PROBLEM REQUIREMENTS: Collect each line holding the string "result".

= = =

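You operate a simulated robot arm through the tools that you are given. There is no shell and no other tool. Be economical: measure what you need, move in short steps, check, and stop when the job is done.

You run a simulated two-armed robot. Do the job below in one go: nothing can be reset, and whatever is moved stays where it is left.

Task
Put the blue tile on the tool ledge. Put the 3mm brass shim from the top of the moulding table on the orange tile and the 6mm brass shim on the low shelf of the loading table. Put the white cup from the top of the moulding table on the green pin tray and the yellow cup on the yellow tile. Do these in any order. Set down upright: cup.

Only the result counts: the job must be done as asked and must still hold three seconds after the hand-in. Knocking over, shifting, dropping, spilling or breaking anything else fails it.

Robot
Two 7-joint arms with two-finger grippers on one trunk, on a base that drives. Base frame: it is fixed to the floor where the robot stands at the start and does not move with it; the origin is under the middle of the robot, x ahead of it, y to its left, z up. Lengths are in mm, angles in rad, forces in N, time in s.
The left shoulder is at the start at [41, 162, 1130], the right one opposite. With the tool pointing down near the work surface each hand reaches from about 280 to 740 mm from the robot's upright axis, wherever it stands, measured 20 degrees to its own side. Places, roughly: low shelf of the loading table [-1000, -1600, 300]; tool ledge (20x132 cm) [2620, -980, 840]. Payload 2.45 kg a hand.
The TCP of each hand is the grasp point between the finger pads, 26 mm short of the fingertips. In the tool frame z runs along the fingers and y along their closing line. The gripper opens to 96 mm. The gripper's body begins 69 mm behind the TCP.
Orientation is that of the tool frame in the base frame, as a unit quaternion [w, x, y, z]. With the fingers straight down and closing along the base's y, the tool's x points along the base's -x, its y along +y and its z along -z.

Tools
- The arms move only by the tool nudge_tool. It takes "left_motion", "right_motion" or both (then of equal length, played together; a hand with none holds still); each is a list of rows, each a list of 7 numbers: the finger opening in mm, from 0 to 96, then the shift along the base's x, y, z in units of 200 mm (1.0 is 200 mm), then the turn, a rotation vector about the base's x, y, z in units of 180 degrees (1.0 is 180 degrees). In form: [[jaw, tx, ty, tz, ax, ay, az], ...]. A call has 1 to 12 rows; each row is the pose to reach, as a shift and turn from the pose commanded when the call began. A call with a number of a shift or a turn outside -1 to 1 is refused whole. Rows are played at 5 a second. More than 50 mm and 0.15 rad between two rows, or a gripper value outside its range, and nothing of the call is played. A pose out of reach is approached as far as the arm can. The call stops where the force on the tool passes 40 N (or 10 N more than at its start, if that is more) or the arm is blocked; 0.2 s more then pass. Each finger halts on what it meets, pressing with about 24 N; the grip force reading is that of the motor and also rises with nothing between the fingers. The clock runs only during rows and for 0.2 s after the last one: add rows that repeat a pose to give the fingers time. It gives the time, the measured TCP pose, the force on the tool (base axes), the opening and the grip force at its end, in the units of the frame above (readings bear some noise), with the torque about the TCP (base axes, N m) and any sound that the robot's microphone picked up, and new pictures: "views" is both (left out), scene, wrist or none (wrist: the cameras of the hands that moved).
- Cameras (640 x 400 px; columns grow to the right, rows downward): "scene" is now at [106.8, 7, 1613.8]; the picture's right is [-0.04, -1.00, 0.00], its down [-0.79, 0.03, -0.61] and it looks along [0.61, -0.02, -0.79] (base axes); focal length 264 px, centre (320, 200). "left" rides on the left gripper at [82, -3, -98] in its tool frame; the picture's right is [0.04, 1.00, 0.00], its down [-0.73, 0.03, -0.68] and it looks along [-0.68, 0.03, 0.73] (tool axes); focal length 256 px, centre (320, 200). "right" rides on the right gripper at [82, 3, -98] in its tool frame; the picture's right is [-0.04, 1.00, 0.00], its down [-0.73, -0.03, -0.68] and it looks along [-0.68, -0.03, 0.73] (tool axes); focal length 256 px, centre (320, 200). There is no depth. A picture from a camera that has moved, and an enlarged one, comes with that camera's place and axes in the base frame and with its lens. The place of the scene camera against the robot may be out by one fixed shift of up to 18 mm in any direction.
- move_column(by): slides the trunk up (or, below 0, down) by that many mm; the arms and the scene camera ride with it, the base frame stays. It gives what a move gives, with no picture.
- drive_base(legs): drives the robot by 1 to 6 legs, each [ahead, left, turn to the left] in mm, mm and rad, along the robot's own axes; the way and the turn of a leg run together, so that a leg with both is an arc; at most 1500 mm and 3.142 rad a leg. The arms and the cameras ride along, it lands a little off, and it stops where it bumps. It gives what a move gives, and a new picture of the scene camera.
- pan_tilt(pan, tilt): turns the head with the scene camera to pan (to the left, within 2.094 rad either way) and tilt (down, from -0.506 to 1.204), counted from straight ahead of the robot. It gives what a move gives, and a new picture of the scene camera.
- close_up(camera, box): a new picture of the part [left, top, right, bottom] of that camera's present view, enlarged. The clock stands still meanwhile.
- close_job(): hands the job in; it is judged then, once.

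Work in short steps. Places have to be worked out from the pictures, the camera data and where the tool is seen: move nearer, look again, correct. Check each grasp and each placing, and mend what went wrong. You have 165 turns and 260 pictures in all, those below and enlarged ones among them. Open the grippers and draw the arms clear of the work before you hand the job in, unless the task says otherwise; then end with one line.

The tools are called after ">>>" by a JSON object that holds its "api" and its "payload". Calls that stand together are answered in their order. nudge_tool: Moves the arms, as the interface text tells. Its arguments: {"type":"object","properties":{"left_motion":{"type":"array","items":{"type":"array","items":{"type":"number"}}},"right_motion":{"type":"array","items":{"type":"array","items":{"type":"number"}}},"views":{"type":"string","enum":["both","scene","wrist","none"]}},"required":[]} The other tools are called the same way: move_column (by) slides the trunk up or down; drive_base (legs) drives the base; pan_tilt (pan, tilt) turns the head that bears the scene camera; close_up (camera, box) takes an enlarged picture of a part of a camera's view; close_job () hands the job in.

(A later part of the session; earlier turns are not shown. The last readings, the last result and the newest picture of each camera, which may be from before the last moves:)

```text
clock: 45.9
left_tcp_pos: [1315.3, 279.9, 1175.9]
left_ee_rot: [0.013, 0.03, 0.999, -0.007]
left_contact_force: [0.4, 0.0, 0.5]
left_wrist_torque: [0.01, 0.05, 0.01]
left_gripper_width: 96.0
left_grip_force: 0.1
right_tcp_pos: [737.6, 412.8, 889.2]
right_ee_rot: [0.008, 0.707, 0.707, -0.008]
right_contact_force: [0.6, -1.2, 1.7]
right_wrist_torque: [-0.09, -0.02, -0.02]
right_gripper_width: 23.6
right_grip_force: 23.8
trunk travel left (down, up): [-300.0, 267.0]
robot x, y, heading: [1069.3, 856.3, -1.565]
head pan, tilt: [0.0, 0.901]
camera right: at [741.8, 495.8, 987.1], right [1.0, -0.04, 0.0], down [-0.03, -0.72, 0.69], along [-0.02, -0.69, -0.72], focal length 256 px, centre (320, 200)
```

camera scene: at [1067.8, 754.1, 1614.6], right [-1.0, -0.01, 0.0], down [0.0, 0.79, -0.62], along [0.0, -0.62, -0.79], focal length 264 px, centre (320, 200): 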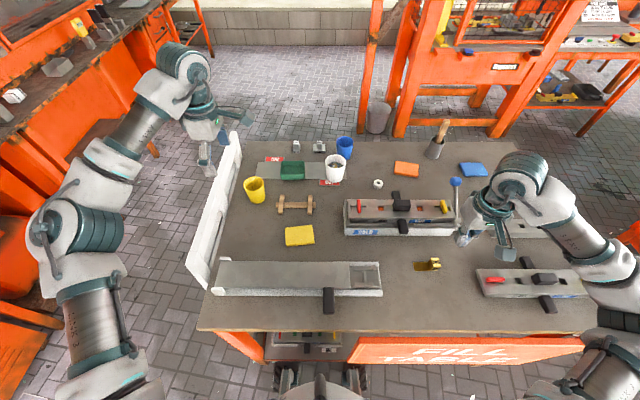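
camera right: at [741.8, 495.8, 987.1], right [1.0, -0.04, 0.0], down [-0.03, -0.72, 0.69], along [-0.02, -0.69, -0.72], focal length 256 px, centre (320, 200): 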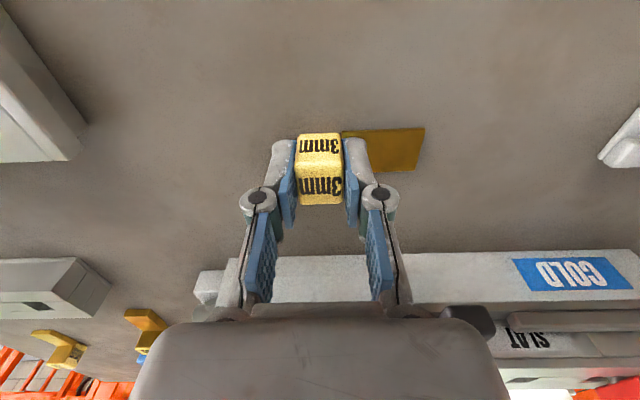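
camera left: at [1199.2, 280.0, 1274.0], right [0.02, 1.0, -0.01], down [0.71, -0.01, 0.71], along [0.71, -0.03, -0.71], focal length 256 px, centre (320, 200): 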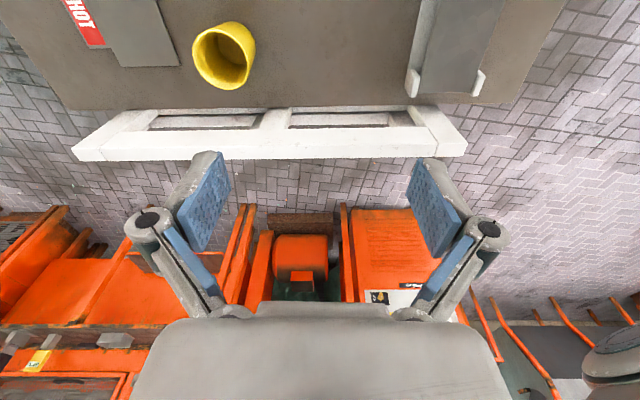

= = =

TASK ANSWER:
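Only the result counts: the job must be done as asked and must still hold three seconds after the hand-in. Knocking over, shifting, dropping, spilling or breaking anything else fails it.
(A later part of the session; earlier turns are not shown. The last readings, the last result and the newest picture of each camera, which may be from before the last moves:)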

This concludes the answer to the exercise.